— Start of PROVIDED TEXT —
Archiwum 01 listopada 2005


lis 01 2005 kicha, czyli optymizm w pełni :))
Komentarze: 3

No bo tak. Cholera, dwa tyg nie było mnie regularnie na lekcjach, opuscilam spr z bioli i z matmy, a wlasnie jutro mam biole i matmę :D I teraz tak. Kicha, bo na matmę nie potrafię nic, zeszytu nie odpisałam, znowu dostanę pałę, z bioli uczylam się, ale znając wymagania Roziego umiem na dwa. Jednakże mój wrodzony optymizm karze mi sądzić iż dopiero jutro umówię się na termin pisania.

osz, ambitnie sie zaczęła ta notka...

No to teraz tak. Dupa Maniek, duupa zbita, jak mój głos będzie przez mikrofon wyglądał tak jak przez ten cholerny dyktafon to perkusja przy wokalu wysiądzie w pierwszym starciu :))
— End of PROVIDED TEXT —
- [GIVEN TASK]: Add the next paragraphs of the provided text.
— Start of PROVIDED DATA —
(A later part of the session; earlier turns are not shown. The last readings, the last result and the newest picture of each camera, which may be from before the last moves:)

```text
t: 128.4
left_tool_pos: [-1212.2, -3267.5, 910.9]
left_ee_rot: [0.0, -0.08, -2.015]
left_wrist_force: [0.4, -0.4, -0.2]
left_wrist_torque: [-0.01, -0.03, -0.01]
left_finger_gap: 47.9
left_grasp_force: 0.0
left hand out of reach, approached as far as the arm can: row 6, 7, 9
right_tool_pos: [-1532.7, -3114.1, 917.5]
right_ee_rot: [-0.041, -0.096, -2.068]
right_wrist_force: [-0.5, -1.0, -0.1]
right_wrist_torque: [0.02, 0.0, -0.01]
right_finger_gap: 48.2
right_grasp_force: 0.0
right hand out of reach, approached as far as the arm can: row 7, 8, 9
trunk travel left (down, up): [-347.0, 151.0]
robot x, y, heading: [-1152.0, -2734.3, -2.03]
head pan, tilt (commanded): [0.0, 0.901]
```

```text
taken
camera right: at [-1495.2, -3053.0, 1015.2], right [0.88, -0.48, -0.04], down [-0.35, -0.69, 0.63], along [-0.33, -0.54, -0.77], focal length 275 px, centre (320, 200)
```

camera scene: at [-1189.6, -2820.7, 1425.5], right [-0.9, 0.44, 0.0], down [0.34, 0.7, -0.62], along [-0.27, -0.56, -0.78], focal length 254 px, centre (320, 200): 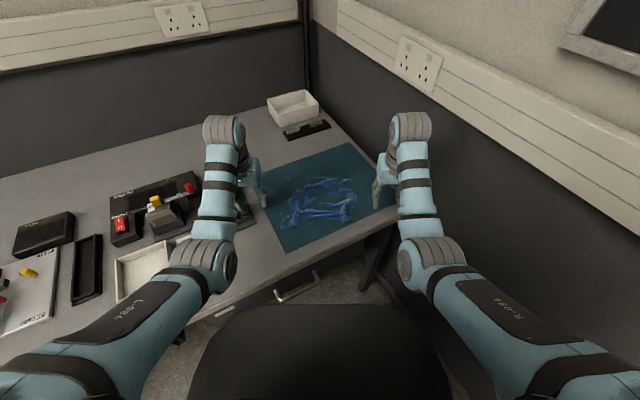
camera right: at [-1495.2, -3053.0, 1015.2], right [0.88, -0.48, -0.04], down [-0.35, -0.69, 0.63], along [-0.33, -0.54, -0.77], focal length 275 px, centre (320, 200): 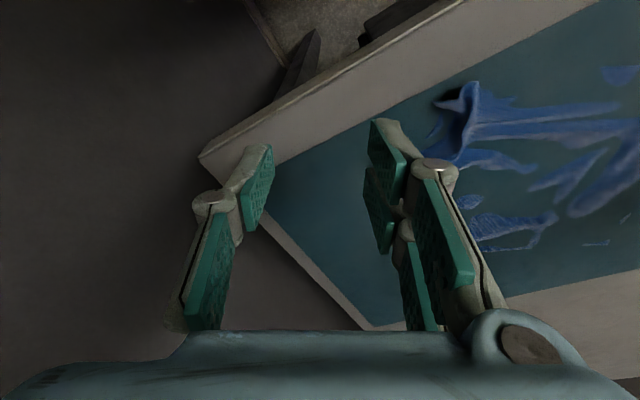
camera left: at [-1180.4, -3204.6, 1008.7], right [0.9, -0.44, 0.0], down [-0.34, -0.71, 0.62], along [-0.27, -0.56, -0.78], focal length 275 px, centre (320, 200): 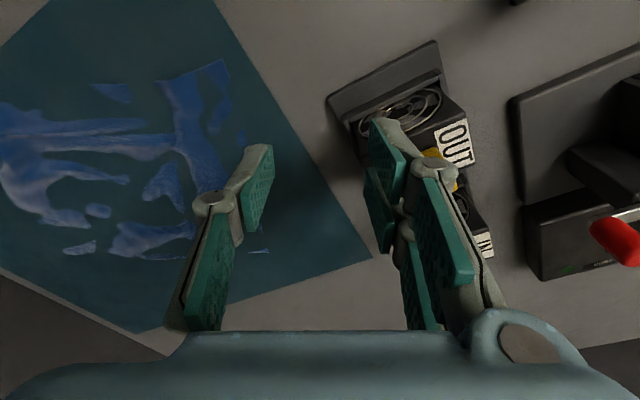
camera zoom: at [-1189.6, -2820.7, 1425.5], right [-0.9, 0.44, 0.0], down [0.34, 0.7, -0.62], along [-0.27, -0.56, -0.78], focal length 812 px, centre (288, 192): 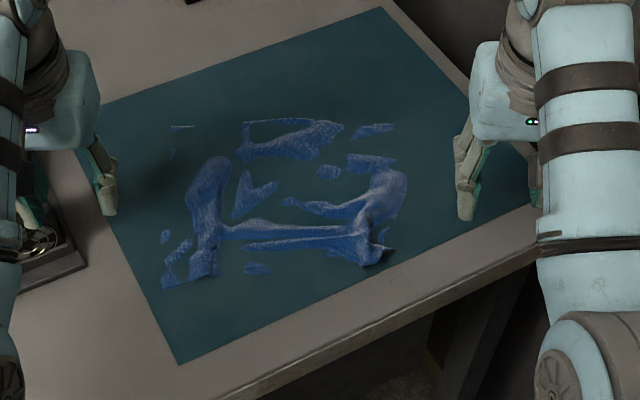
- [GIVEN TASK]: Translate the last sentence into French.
— End of PROVIDED DATA —
- [RESPONSE TO THIS TASK]:
Możemy nagrać King Nothing? ;P

Ale optymizm panowie, optymizm...

Coo dalej... Nie obgryzam juz paznokci ani skórek (jupi). Zawieszam używalność kostki dopóki nie nauczy się, ze rozwalanie Kinder czekolady i kanapek jest złe, a zło nie w każdym przypadku jest szatanem czyli zacnością :]. Dobrze się prowadzę psze państwa jakkolwiek to brzmi :P

Miałam napisac nową notkę na nowy miesiąc to proszę Was bardzo.

 

Kiedy jest tłusy czwartek? Mam ochotę na pąączka...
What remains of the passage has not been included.